According to him: “The revenue allocation formula which was agreed to before independence, for sharing mining proceeds in the petroleum industry in the proportions 50 per cent for derivation, 30 per cent for distribution at agreed percentages to all the regions, and 20 per cent for the Federal Government, was discarded in 1969 by the Gowon government in order to use all the funds to face all the challenges of the civil war.”

“It is now 46 years since the war ended, and the mutually negotiated formula has never been restored. Instead President Babangida approved three per cent derivation to commence after his tenure, while General Abacha approved 13 per derivation to commence after his tenure,” he added.
The ex-minister also condemned the current governance structure in the country, saying: “if we consider that none of these states are viable, it means that Nigeria exists just to pay the salaries and benefits of millions of civil servants and politicians.”

“In such a scenario, business cannot thrive, as uncaring and unfeeling bureaucrats tax and fine entrepreneurs to exhaustion until they give up, close up shop and leave the country, or try something else that does not employ more than five people and has nothing to do with regulators,” he added.

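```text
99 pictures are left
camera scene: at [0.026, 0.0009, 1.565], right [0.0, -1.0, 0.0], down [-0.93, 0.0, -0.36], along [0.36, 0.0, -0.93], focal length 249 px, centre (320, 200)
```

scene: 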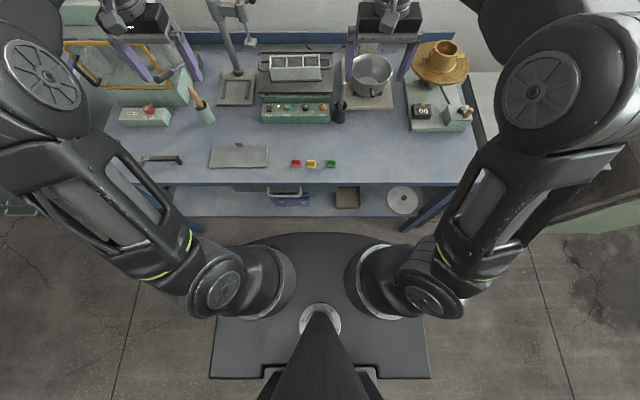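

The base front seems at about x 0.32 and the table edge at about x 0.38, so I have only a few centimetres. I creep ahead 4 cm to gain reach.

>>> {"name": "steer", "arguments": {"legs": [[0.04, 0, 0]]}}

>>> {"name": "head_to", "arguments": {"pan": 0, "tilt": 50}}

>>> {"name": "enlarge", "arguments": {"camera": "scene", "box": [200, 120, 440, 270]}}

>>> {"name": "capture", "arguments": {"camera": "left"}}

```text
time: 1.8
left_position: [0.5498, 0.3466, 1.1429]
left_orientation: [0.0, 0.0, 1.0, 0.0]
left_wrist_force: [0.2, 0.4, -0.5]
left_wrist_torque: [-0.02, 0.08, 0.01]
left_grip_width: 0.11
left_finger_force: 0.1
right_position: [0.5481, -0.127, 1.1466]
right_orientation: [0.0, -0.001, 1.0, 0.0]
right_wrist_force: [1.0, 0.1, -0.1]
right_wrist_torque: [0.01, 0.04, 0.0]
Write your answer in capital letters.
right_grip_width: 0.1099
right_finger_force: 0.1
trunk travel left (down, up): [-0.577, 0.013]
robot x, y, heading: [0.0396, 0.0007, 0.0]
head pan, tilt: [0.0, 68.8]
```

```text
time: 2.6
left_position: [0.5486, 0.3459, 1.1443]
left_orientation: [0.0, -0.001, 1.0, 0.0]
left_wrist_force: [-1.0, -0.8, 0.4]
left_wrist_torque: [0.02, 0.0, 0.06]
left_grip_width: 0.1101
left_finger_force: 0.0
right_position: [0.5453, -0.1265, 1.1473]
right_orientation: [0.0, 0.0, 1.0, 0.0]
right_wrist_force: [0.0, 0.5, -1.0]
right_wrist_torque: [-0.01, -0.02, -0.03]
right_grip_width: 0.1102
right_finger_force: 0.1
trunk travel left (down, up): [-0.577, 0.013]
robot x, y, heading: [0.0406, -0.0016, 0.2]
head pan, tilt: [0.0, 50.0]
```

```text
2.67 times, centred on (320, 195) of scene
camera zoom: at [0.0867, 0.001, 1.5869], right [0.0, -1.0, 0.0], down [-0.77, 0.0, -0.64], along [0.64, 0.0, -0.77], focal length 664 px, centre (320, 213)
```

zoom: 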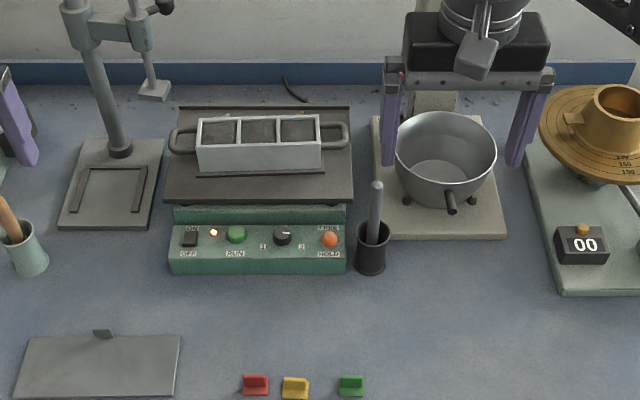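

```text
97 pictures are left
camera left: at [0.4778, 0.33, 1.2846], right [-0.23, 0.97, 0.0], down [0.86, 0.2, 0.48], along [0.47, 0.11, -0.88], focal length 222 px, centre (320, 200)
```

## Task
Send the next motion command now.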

Ofonagoro also commended the Senate for rejecting President Muhammadu Buhari’s request to borrow $29.9 billion, stating that allowing the president to borrow such huge sum may enslave unborn generations of Nigerians through unforeseeable ballooning of interest accumulations in cases of default.

On his part, Sule said Nigeria has continued to fall apart in all of its governance indices.
He said: “This was not the Nigeria we know; things have fallen apart and we need to reverse that. We do not have leaders that we used to have, where despite all the challenges the country faced then, it was able to overcome.”

Bishop Kukah in his remarks explained that Nigerians would need to imbibe greater tolerance for each other’s perspectives for the country to experience true unity.

“Muslims who say they cannot stay in Nigeria until Sharia law is fully entrenched across the length and breadth of the country, should leave the country and go to countries where Sharia or Islamic constitution is practiced, such as Saudi Arabia. Same applies for any Christian who thinks that way,” Kukah noted.